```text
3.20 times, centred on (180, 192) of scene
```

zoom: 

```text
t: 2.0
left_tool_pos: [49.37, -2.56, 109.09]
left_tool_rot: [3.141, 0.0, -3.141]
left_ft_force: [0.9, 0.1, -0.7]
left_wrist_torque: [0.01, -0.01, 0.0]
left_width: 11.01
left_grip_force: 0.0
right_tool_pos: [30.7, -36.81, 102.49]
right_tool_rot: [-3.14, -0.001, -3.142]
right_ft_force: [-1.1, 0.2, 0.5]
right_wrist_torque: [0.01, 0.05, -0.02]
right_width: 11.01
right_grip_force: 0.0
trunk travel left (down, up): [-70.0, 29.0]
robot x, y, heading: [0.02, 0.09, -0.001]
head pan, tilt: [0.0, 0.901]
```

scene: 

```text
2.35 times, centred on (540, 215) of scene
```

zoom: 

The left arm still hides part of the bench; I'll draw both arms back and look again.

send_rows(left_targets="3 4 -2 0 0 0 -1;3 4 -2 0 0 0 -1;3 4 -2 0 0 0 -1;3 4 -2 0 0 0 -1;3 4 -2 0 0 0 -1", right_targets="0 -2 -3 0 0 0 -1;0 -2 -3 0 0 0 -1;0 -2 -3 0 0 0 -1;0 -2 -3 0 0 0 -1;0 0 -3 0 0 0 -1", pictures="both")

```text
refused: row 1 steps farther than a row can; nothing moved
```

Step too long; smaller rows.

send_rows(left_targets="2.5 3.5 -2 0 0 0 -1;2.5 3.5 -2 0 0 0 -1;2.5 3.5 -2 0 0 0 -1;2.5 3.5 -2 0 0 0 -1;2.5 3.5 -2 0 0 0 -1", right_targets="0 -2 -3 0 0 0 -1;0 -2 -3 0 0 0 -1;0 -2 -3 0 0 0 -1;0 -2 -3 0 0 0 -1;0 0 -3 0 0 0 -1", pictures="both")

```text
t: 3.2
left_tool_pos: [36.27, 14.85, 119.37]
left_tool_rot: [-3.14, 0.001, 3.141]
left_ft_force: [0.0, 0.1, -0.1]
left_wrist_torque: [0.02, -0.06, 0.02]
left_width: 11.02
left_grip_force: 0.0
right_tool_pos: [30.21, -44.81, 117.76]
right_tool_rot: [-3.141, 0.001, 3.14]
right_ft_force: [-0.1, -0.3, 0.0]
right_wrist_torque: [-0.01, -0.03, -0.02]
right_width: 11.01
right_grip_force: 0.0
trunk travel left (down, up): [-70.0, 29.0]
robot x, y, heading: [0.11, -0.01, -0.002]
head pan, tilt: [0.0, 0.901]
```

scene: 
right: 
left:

....

◆ TO DO
Please set down all the data word for word. Format the lines as a JSON array of strings and drop empty lines.

◆ RESPONSE TO THE TASK
[
  "```text",
  "3.20 times, centred on (180, 192) of scene",
  "```",
  "zoom: ",
  "```text",
  "t: 2.0",
  "left_tool_pos: [49.37, -2.56, 109.09]",
  "left_tool_rot: [3.141, 0.0, -3.141]",
  "left_ft_force: [0.9, 0.1, -0.7]",
  "left_wrist_torque: [0.01, -0.01, 0.0]",
  "left_width: 11.01",
  "left_grip_force: 0.0",
  "right_tool_pos: [30.7, -36.81, 102.49]",
  "right_tool_rot: [-3.14, -0.001, -3.142]",
  "right_ft_force: [-1.1, 0.2, 0.5]",
  "right_wrist_torque: [0.01, 0.05, -0.02]",
  "right_width: 11.01",
  "right_grip_force: 0.0",
  "trunk travel left (down, up): [-70.0, 29.0]",
  "robot x, y, heading: [0.02, 0.09, -0.001]",
  "head pan, tilt: [0.0, 0.901]",
  "```",
  "scene: ",
  "```text",
  "2.35 times, centred on (540, 215) of scene",
  "```",
  "zoom: ",
  "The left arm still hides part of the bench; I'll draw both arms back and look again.",
  "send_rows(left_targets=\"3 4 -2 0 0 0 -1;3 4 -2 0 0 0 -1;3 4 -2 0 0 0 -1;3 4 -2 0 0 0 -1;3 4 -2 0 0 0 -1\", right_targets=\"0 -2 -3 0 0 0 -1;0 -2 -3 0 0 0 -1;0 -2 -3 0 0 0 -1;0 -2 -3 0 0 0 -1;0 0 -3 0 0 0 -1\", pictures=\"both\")",
  "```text",
  "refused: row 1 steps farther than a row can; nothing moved",
  "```",
  "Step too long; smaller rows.",
  "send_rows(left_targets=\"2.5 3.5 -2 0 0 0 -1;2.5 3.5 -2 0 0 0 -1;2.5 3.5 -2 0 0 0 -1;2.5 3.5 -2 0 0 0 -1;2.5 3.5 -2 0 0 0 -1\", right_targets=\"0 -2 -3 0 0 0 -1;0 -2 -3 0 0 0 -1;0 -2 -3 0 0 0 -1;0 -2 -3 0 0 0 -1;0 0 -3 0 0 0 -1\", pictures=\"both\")",
  "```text",
  "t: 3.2",
  "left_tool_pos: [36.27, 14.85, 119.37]",
  "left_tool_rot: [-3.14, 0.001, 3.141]",
  "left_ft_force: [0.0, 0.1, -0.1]",
  "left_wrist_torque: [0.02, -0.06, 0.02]",
  "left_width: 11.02",
  "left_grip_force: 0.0",
  "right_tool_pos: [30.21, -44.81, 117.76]",
  "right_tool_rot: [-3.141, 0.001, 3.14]",
  "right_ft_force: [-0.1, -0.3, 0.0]",
  "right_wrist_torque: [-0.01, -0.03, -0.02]",
  "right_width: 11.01",
  "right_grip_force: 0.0",
  "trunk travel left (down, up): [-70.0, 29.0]",
  "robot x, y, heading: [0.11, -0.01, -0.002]",
  "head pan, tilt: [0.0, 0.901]",
  "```",
  "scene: ",
  "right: ",
  "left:"
]